Pig Virus Continues to Threaten Pig Herds
Since I last wrote about the Porcine Epidemic Diarrhea virus (PEDv) outbreak in the U.S. last October, there has been a lot of stuff going on. Pigs, veterinarians, farmers, and the USDA have all been very busy. Here’s the latest.
The virus that causes PED is part of the swine enteric coronavirus diseases (SECD). While PEDv was first documented in the U.S. in April 2013, another virus of the same family, called porcine delta coronavirus (PDCov), has also popped up. Both viruses cause diarrhea and associated weight loss. Both can result in significant mortality, primarily in young pigs.
Since its initial outbreak over a year ago, PEDv has killed roughly 10 percent of the pigs in the U.S. — that’s an estimated seven million pigs, according to a Reuters report in early June. What’s more, officials still don’t know where it came from. While there is speculation that its origin is from China, since all strains identified from the U.S. outbreaks are closely related to a strain from China, the where and why and how of its transcontinental travel remain a mystery, something unnerving to officials whose job it is to keep foreign animal diseases, well, foreign.
On June 5, 2014, the USDA issued a Federal Order. This Federal Order requires all producers, veterinarians, and diagnostic laboratories to report all new cases of PEDv and PDCoV. Secondly, this order requires hog operations to work with a veterinarian to develop a management plan to address the disease and prevent its spread in their herds. Both parts of this Federal Order are aimed at tracking the diseases and helping prevent their continual spread.
As a veterinarian — and large animal veterinarians are mostly affected by this — certain diseases (e.g., diseases the government is trying to eradicate, have already been eradicated, are foreign animal diseases, or dangerous zoonotic diseases) are reportable, which means that if you see it in a patient, you call your state veterinarian and report it. This means you’re suddenly playing with the big boys. This means that now, PEDv has been elevated to Big Boy status. Sort of exciting.
On June 16, the USDA announced issuance of a conditional license for a vaccine that may aid in the control of PED, making it the first of its kind. You may have noticed two things in that last sentence: the word “conditional” and the word “may.” Conditional licenses are issued sometimes when a disease threat is heavy and the need is severe.
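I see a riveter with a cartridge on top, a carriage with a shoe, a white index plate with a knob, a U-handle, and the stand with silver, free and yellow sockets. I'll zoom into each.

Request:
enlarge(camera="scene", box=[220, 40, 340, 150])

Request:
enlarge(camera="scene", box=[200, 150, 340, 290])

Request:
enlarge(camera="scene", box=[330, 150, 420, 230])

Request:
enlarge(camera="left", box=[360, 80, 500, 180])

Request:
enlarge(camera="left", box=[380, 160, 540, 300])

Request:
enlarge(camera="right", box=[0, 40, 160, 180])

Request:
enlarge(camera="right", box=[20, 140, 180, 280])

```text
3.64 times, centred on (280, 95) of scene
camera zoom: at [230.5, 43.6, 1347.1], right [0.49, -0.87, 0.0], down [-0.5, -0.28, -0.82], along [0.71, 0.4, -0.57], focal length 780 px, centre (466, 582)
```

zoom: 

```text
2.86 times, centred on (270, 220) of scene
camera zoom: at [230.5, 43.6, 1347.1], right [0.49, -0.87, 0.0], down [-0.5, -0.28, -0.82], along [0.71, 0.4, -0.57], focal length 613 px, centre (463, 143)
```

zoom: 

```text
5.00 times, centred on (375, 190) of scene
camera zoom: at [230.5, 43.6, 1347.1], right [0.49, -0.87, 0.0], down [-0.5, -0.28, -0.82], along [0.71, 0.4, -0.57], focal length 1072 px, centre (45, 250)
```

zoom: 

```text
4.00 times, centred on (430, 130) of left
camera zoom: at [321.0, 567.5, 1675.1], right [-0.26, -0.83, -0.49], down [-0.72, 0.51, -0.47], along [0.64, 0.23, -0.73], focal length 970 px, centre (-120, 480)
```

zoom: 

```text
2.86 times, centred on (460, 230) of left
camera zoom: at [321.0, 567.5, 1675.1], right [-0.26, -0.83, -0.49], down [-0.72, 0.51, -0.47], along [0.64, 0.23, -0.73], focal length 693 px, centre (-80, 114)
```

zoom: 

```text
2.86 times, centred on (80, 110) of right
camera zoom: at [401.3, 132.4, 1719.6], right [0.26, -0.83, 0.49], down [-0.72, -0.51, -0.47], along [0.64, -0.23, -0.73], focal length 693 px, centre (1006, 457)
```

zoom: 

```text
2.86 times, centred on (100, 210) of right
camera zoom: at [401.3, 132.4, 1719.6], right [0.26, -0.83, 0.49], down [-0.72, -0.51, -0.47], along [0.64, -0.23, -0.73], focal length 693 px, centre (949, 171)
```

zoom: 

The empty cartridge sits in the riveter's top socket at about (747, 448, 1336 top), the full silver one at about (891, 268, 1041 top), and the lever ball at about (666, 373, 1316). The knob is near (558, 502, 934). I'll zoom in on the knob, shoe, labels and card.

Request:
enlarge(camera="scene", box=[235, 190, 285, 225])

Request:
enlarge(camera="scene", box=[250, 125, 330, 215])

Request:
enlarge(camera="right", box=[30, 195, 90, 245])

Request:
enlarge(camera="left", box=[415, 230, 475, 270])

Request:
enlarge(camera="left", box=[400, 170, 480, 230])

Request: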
Such a vaccine has been proved to be safe, but how well it works (called its efficacy) has yet to be completely determined.
There’s a possibility that a conditional vaccine may not actually work well at all and after this is proven from actual use data, it will be removed from the market. This happened fairly recently with the conditional approval of a vaccine in horses against a protozoa that causes spinal damage (a disease called equine protozoa myelitis). This was extremely disappointing in the equine veterinary world because there is a great need for such a vaccine in the U.S. Think of a conditional license as a way to get something safe on the market fast when there is a need, using real world data to gather the rest of the efficacy data. This is why the USDA’s statement on June 16 says “may aid in the control.” They don’t know yet. But they have to try something.
One thing to keep in mind is that PEDv is not transmissible to humans or other animals and can’t be transmitted through eating meat from an infected animal. So we humans remain safe, at least in terms of PEDv. Watch this epidemic closely if you have an interest in the pork industry or epidemiology, as things are continuing to develop on an almost daily basis.